Carter’s observation, fleshed out in his newly published diaries from his presidency, may seem shocking to Democrats who posthumously credit Kennedy with the health-care bill passed earlier this year. But for anyone who has followed the last brother’s forty-seven years in the Senate, Carter’s complaint rings true. Ted Kennedy was a party cannibal who built his career devouring fellow Democrats.

Prior to becoming a United States Senator in 1962, Kennedy had cast ballots in just three of sixteen elections in which he had been eligible. Tellingly, his brother John had been on the ballot in each of the contests in which he bothered to vote. The young playboy even sat on his hands when Adlai Stevenson, who had passed over John Kennedy for his running-mate, ran for president in 1956. Ted’s apathy served the Democrats’ interests better than his older brother Bobby’s vindictiveness, which led him to vote Republican for Dwight Eisenhower.

“If Mr. Kennedy wants people to vote for him for the highest legislative office in the world,” Kennedy’s 1962 Democratic primary opponent opined, “I feel he owes an explanation to the people of Massachusetts and to the city of Boston as to why he did not vote for anyone other than a Kennedy in the period between 1953 and 1960.”

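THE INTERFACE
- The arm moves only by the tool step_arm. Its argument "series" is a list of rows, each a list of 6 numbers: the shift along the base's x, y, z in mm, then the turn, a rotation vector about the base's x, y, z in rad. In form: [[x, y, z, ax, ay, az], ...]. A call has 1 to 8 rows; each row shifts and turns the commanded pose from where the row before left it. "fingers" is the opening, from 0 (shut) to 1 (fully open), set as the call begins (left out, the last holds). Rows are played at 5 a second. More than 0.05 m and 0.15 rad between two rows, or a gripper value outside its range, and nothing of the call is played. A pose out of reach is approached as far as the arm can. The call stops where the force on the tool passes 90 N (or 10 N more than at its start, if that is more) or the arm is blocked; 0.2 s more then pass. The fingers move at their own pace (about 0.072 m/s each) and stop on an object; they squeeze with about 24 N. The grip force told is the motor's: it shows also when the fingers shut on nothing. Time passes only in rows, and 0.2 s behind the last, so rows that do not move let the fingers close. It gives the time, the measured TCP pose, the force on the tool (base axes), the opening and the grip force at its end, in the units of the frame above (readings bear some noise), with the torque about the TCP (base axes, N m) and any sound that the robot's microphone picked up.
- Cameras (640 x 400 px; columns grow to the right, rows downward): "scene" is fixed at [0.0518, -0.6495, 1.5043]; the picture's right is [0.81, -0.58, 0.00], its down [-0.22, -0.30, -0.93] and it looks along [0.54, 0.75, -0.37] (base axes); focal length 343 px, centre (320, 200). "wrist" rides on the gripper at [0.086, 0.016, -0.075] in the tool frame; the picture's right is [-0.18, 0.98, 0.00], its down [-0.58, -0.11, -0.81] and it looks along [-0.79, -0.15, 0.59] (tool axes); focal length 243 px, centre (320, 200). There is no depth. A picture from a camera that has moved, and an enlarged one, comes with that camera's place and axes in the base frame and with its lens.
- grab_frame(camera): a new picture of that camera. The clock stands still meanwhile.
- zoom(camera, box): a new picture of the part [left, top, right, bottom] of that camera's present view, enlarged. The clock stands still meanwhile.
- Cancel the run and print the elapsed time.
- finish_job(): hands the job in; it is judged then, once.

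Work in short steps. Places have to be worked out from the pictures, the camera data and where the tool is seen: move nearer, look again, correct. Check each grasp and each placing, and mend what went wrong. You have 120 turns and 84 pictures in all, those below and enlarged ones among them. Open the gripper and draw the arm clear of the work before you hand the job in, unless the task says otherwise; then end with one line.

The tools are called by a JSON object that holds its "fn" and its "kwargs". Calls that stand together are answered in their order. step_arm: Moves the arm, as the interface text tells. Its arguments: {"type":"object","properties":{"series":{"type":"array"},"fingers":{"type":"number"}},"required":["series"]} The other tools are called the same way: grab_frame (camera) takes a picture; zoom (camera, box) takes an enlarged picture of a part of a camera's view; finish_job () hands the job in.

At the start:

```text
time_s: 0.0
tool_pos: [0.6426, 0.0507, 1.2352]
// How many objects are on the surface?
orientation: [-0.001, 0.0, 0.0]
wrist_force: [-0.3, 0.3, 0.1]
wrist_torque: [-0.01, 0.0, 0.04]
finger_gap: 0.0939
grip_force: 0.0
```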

After hawkishly coming out for the war his brother John started, Ted blasted President Lyndon Johnson for overseeing the Vietnam War once it became unpopular among northeastern liberals. Sensing 1972 a bad year for Democrats, Kennedy rebuffed George McGovern’s overtures to serve as his running mate and then blackballed Boston Mayor Kevin White from appearing on the national ticket. The result of such pettiness? Vice presidential nominee Thomas Eagleton, the most damaging candidate to a national ticket in the history of presidential politics. The quadrennial presidential dream candidate among the base of the Democratic Party, Kennedy misled the party on a leftward journey — which coincided with its exclusion from the White House in all but four years from 1968 to 1992 — that reflected the political migration of his Massachusetts constituents but ran against the grain of the rightward direction of America.  

In 1980, Ted Kennedy ran a rule-or-ruin campaign for the presidency long after he had been mathematically eliminated. Rather than endorse Jimmy Carter, who had trounced him in the primaries, Kennedy held out for platform concessions, fundraising help, and a prime-time speech that benefited himself but not his party’s nominee. Most memorably, the rehearsed moment when vanquished was supposed to raise the victor’s hand in triumph before cheering delegates never happened. Kennedy suffered from a case of sore-loseritis, resulting in one of the more awkward moments in convention history.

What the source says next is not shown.